───── TEXT SHOWN

Penulis sejarah asal Iran, Atha Malek Jouyani, menulis buku yang berjudul "Tarikhe Jahan-ghosha." Dalam bukunya, ia menyebutkan peristiwa sejarah terkait serangan bangsa Mongolia ke negara-negara Islam, termasuk Iran. Jengis Khan dan pasukannya melakukan banyak kejahatan dan melakukan banyak kerusakan. Buku karya Jouyani itu menyebutkan masuknya Jengis ke Bukhara dan menduduki masjid kota itu. Jouyani menulis, "Jengis setelah melihat masjid bertanya; Tempat apakah ini? Istana raja?" Pertanyaan Jengis itu dijawab bahwa tempat yang ditanyakan itu adalah rumah Allah. Mendengar jawaban itu, Jengis memerintahkan kotak-kotak yang berisi kitab al-Quran supaya dibawa keluar masjid untuk dibakar.

──────────
───── DATA LINES

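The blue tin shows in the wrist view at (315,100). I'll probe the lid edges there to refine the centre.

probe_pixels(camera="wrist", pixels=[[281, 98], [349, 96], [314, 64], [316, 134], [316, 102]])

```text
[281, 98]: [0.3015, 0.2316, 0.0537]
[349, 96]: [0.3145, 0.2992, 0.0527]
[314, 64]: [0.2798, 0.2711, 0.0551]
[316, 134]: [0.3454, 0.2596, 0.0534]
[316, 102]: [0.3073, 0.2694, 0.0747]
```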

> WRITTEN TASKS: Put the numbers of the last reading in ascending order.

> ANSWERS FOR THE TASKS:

──────────

> WRITTEN TASKS:
1) Repeat the span of the text shown whose first words are "Penulis sejarah asal" and whose last words are "masjid untuk dibakar.".
2) Add the next paragraphs of the text shown.

> ANSWERS FOR THE TASKS:
1)
Penulis sejarah asal Iran, Atha Malek Jouyani, menulis buku yang berjudul "Tarikhe Jahan-ghosha." Dalam bukunya, ia menyebutkan peristiwa sejarah terkait serangan bangsa Mongolia ke negara-negara Islam, termasuk Iran. Jengis Khan dan pasukannya melakukan banyak kejahatan dan melakukan banyak kerusakan. Buku karya Jouyani itu menyebutkan masuknya Jengis ke Bukhara dan menduduki masjid kota itu. Jouyani menulis, "Jengis setelah melihat masjid bertanya; Tempat apakah ini? Istana raja?" Pertanyaan Jengis itu dijawab bahwa tempat yang ditanyakan itu adalah rumah Allah. Mendengar jawaban itu, Jengis memerintahkan kotak-kotak yang berisi kitab al-Quran supaya dibawa keluar masjid untuk dibakar.

2)
Mongolia dan para penguasanya yang dikenal sangat keji menorehkan berbagai kejahatan luar biasa. Meski demikian, mereka tidak mampu menghancurkan Islam. Akan tetapi dengan berlalunya masa, bangsa Mongolia secara perlahan-lahan malah menerima Islam sebagai agama dan menjadikan al-Quran sebagai kitab bimbingan mereka. Padahal pada awalnya, bangsa ini menghina Islam dengan membakar al-Quran.
Sejarah membuktikan bahwa kekerasan terhadap agama, moral dan budaya bukanlah fenomena baru di dunia. Bahkan dalam berbagai periode disebutkan bahwa banyak pihak yang berupaya mematikan cahaya hakikat. Akan tetapi mereka malah terjebak dalam kehancuran, dan sebaliknya, budaya yang berakar kuat pada kebenaran dan hakikat, malah dapat bertahan.
Penghinaan atas Islam dan al-Quran kembali terulang. Belum lama ini, sejumlah kelompok di AS dan negara-negara Eropa menghina Islam dan al-Quran. Semua ini menunjukkan superioritas jahiliah yang masih berakar dalam sejarah. Dengan demikian dapat disimpulkan bahwa jahiliyah ternyata tidak terbatas pada masa lalu, bahkan terus berlangsung hingga kini. Penghinaan terhadap al-Quran yang belum lama terjadi di AS, mengindikasikan jahiliyah modern.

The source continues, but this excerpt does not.